La identidad de la izquierda casa mal con la resignación y el pragmatismo coyuntural
Desde la perspectiva de las dos partes en conflicto, el Gobierno y los sindicatos -la oposición ha actuado como si todo esto no fuera con ellos-, ha sido también una huelga sin vencedores ni vencidos. Ni unos ni otros pueden cantar victoria ni sentirse derrotados. Es posible que este resultado fuera el buscado, como se puede deducir de la propia negociación entre el ministro de Fomento, José Blanco, y las centrales sindicales sobre los servicios mínimos, que muestra a las claras el espíritu de concordia que ha presidido -con la salvedad de algunas comunidades autónomas gobernadas por el PP- la fase anterior de la misma. También, ya en sus postrimerías, con la mano tendida al diálogo del ministro de Trabajo, Celestino Corbacho.
La mala conciencia del Gobierno por las medidas de ajuste y la reforma laboral acabó sintonizando así con los reproches sindicales sin que ninguno consiguiera deslegitimar al otro. Ha sido la exhibición de un desacuerdo en familia. Y cada uno ha logrado transmitir al final la imagen que le correspondía por su posición objetiva: el Gobierno, su papel de responsable por el interés general; los sindicatos, la representación del agravio de los más perjudicados por las medidas adoptadas. Enfrentados, sí, pero hermanos de sangre.

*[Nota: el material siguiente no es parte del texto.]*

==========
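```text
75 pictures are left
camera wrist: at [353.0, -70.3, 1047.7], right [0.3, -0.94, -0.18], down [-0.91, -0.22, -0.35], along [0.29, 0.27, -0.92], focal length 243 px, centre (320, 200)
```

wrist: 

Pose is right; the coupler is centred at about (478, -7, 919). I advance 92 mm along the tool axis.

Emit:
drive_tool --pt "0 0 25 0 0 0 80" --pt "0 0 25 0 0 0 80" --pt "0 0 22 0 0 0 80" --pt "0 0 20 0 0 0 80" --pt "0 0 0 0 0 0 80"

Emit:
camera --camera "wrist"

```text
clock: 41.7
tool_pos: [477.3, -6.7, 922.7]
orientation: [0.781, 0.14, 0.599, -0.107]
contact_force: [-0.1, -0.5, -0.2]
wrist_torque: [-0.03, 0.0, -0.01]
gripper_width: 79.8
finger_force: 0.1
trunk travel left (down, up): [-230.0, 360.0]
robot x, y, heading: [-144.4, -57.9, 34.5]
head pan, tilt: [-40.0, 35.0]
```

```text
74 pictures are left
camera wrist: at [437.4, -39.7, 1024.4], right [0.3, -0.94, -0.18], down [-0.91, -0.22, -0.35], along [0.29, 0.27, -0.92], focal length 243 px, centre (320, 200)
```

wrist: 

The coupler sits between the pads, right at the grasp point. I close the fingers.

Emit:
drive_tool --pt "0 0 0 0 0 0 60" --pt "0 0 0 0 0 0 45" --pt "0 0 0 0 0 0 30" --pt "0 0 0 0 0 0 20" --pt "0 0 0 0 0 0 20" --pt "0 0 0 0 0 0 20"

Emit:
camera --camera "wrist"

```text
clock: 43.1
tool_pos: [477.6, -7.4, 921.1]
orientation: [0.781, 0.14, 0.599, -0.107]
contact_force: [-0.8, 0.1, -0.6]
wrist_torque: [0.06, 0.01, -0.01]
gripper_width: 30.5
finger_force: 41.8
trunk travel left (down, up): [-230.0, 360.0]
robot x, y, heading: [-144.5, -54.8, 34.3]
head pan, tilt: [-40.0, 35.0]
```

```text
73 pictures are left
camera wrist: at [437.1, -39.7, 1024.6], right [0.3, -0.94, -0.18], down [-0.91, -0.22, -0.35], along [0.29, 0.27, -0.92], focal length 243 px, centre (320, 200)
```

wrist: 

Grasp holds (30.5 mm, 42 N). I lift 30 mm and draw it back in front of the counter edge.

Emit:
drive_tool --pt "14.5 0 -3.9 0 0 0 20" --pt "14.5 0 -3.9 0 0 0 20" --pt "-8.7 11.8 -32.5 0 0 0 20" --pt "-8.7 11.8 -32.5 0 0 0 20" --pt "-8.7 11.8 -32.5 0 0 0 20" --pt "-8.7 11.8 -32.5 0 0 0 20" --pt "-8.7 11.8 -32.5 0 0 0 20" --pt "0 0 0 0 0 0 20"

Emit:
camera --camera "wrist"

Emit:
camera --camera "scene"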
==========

El escenario ha quedado así despejado para que la izquierda institucional y la laboral se reagrupen, "dialoguen", y puedan exhibirse más o menos unidos en estos tiempos de zozobra y soledad de la izquierda.
Eso no significa, desde luego, que los sindicatos estén en condiciones de lograr rectificaciones sustanciales, pero la próxima foto del presidente con los líderes sindicales es ya en sí misma un pequeño soplo de aire fresco. Una victoria clara de alguna de las dos partes los hubiera arrastrado a una lucha fratricida de consecuencias obvias para la gobernabilidad del país y para dejar el camino expedito al triunfo de la oposición.
Si el Gobierno, una vez asumido el coste político, no puede ir marcha atrás en sus actuaciones de política económica; ni los sindicatos recurrir a más huelgas sin profundizar en su deslegitimación, no queda otra que hacer de la necesidad virtud y esperar conjuntamente a que escampe en el campo de la economía para emprender después, concertados, otro tipo de políticas. Para ello tendrán que estar unidos y tendrán que impedir a toda costa que se fraccione el electorado de izquierdas. Deberán evitar que la impotencia que muestra la izquierda en estos sorprendentes momentos de relegitimación de los mercados y el capitalismo internacional se transforme en una desazón que conduzca al absentismo o a optar por grupos más radicales.
El problema, sin embargo, es que la identidad de la izquierda casa mal con la resignación y el pragmatismo coyuntural. Cuando está en el Gobierno no tiene más remedio que adaptarse a las contingencias de lo político, porque no hacerlo, como se ha visto en estos meses, puede tener consecuencias suicidas. Pero en su ADN está el negarse a aceptar lo dado como lo único posible.
En el caso de los sindicatos, además, se encuentran ante la dificultad de aplacar a unas bases a las que no han dejado de jalear en contra del Gobierno y que ahora no entenderían una marcha atrás. La única solución pasa por el ejercicio de ese atributo que parece más escaso cada vez, el liderazgo. Tanto por parte del Gobierno como de los líderes sindicales. Si la partida ha quedado en tablas solo cabe hacer una de dos cosas: o volver de nuevo al enfrentamiento, o unirse y cambiar de juego y de adversario. Y, sobre todo, saber explicar y justificar por qué se hace.